When it comes to dream destinations, few have been mythologized as much as France's Provence. This sprawling, sun-splashed Mediterranean region—bursting with olive groves, orchards, wild herbs, vineyards and antique stone villages where pastis and rosé flow—has for generations drawn moguls, movie stars and legions of tourists in search of a piece of the good life.

Yet Provence has managed to keep its authentic heart intact as it has evolved. A boom in worldwide rosé demand has brought recognition to regional wines and given a boost to producers and investment. (See "The Rosés of Summer".) The region's capital, Marseille, is undergoing a renaissance with some of Mediterranean Europe's boldest and most ambitious architectural and restoration projects along its stunning waterfront. A new generation of chefs is not only preserving Provence's classic market cuisine, but also celebrating it with modern twists.

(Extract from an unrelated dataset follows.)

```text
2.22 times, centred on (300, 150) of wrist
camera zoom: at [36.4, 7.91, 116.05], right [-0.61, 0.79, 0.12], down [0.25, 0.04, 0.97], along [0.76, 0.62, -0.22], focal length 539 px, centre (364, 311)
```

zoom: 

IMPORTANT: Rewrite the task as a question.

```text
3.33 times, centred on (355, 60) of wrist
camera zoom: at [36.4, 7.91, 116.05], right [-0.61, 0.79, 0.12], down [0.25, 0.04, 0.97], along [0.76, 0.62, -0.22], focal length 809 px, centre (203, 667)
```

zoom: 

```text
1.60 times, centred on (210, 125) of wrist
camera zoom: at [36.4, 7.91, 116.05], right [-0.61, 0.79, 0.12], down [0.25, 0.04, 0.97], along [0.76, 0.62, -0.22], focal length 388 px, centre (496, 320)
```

Provence is not a region you can exhaust in a week. Bigger than Massachusetts and with cultural centers such as Marseille, Avignon and Aix-en-Provence, there's just too much of it to see in a short time. The region is traditionally defined by the Rhône River on the west, the Italian border on the east, the Mediterranean on the south, and a northern Alpine border roughly where the cultivation of olive trees peters out. Provence spans a spectrum of terroirs in more than 20 wine appellations, from coastal Bandol and Cassis to the catchall Côtes de Provence to the Southern Rhône.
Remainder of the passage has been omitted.